Quando a almejada mudança está prestes a acontecer, tudo se conjuga para que tudo ou pelo menos coisas demais a prejudiquem tal como aconteceu a Almeida Garrett, que saiu de Coimbra para estar no centro da Revolução Liberal, mas a sua recaída numa doença forçou-o a uma imobilidade de onde saiu um texto, o seu primeiro texto, onde se amargurava, dizendo só:
“Passarei em silêncio a miserável decadência da Universidade de Coimbra, a ignorância de um grande número dos seus mestres, a pedantearia deles, o espírito de partido que impede o progresso das ciências, e mil outras vergonhosas misérias que sofre um tão antigo e respeitável corpo literário”. ( 1 )
E o que se seguiu à Revolução, que mergulhou o país numa falta geral de unidade, conduzindo-o a uma persistente guerra civil que o bloqueou e não lhe permitiu avançar tanto quanto Almeida Garrett e muitos outros desejavam na cultura e na ciência.
Muitos de nós sonhámos também com a Mudança Necessária, ou seja, uma Revolução Libertadora que nos libertasse de uma “miserável decadência” de séculos e acabámos frustrados. E se rebobinarmos o filme das nossas vidas, sabemos que isso aconteceu por haver gente que tem “o vicio e o crime arreigados no coração” e não são portugueses. Diz Garrett.

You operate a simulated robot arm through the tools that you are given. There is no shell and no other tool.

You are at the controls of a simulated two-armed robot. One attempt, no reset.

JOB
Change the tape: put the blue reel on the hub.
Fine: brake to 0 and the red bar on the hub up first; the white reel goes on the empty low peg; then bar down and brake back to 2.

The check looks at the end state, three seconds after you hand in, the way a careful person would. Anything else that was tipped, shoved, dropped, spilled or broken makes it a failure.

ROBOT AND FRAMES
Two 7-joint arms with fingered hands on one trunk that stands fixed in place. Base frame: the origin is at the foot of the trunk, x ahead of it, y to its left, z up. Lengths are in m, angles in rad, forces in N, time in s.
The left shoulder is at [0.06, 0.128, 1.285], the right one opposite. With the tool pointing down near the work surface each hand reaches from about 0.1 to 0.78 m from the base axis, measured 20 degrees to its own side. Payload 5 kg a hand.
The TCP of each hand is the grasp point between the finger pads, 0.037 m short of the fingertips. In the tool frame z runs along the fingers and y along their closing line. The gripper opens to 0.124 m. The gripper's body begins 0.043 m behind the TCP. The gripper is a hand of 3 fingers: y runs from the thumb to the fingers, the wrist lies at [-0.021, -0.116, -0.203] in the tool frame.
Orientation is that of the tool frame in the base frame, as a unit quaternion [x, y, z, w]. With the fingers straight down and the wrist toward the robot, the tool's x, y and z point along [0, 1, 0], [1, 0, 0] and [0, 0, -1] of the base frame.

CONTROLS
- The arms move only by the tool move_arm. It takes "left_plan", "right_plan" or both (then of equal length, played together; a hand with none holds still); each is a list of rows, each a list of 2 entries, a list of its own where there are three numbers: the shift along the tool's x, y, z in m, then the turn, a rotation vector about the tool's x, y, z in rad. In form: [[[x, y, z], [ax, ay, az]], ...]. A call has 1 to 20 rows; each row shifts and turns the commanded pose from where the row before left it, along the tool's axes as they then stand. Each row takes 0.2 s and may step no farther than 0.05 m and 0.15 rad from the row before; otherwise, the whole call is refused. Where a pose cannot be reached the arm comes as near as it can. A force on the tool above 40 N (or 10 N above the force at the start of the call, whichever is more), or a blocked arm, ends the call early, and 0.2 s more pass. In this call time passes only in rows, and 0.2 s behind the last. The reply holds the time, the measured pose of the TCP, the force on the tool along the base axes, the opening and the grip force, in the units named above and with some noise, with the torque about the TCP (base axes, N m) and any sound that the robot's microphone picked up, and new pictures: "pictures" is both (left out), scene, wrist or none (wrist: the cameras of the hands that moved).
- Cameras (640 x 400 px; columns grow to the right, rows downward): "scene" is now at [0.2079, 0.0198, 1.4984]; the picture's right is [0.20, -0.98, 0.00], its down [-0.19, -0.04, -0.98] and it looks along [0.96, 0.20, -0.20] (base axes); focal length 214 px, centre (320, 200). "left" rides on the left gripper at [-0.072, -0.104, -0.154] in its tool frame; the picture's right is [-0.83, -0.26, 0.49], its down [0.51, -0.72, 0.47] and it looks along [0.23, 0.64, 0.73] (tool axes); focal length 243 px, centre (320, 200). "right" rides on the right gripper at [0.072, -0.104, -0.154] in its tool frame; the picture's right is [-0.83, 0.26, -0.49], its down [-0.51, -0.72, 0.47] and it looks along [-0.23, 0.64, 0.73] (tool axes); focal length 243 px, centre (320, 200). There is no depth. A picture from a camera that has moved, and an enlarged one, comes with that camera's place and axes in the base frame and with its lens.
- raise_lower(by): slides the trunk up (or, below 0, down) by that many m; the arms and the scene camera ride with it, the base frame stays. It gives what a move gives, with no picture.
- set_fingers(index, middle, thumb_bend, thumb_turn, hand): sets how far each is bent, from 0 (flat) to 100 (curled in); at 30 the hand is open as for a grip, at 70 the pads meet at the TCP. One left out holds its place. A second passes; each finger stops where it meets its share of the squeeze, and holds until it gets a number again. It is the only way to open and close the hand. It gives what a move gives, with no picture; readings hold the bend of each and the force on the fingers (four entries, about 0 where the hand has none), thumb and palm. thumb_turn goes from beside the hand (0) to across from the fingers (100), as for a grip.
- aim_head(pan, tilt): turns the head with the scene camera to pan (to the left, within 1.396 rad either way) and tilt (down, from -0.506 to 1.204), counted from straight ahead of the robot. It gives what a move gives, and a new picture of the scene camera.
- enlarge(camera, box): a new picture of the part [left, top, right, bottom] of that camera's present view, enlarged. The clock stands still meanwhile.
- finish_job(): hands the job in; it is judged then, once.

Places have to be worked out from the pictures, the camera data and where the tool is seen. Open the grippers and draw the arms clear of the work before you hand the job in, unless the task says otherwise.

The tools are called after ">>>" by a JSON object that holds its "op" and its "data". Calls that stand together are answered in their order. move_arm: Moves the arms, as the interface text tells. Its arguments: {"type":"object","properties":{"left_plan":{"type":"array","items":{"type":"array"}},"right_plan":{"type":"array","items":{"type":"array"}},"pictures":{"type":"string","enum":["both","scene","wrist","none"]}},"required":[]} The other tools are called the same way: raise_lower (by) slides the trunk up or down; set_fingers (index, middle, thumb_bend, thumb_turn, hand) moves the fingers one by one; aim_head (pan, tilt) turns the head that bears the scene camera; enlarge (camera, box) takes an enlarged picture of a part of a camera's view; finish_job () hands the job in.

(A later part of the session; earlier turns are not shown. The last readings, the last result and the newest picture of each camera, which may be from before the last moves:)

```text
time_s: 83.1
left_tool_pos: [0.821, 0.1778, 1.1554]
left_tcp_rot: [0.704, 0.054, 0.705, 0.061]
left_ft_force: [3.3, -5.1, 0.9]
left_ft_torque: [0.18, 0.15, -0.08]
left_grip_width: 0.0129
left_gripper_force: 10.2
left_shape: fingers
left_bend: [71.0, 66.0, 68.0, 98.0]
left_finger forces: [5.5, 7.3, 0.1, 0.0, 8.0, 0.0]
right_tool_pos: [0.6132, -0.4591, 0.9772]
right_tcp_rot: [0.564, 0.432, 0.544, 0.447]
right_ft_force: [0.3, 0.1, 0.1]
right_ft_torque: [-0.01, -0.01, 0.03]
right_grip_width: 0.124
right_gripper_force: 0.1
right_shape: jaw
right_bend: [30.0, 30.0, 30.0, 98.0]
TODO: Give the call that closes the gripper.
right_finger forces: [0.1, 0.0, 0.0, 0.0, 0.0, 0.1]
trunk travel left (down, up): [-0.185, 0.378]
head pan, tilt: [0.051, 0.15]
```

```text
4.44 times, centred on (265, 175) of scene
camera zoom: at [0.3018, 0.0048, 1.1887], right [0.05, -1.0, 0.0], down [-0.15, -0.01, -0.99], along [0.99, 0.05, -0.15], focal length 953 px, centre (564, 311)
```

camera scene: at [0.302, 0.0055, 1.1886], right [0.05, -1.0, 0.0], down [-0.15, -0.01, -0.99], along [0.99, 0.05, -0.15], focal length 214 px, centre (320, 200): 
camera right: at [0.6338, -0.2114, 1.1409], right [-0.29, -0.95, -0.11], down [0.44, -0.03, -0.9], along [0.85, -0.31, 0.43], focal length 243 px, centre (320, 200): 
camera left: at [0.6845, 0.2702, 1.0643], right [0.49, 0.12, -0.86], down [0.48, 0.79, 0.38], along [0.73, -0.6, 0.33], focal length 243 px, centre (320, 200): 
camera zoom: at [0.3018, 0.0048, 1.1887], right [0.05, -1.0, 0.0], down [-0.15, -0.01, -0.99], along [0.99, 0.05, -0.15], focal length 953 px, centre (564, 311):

Contudo face às leis que a Justiça não faz cumprir são mesmo portugueses. Têm até privilégios que lhes dão direito à impunidade, restando aos portugueses honestos e trabalhadores aguentar com sacrifício e dor os seus desmandos.
Agora que vivemos em pandemia, vemos bem claramente os pontos em que falha a nossa sociedade, tanto na economia, como na sociabilidade que queríamos mais humanizada e atenta aos outros. Verificamos até melhor como as falhas da governação presente e pretérita provocaram mortes escusadas e falências de empresas, que são imprescindíveis ao nosso viver presente e futuro e isso preocupa cada português com sentimentos, patriotismo e bom senso. Mas, o o governo bem se preocupa em embaralhar o jogo e voltar a jogar as mesmas cartas. Mas, não é isso que queremos.
Queremos um novo jogo social, em que todos os vícios antigos não tenham lugar e possamos voltar a sonhar um mundo perfeito, aquele em que possamos dar o melhor de nós para no retorno justo recebamos o bem que semeámos e cultivámos com carinho e afinco. Talvez seja só isso que a experiência presente da pandemia nos quer ensinar, mostrando o mal que fizemos à natureza tal como a paragem do louco processo produtivo mostrou.
E agora que muito aprendemos, saibamos aplicar o saber adquirido para nos libertarmos da “miserável decadência” de séculos e começar a viver com honesta clarividência em harmonia com a natureza.
( 1 ) Almeida Garrett – O Dia 24 de Agosto de 1820, 2ª edição comemorativa do 2º Centenário da Revolução do Porto, Bibliographias, Livraria Editora, 2020, p. 42.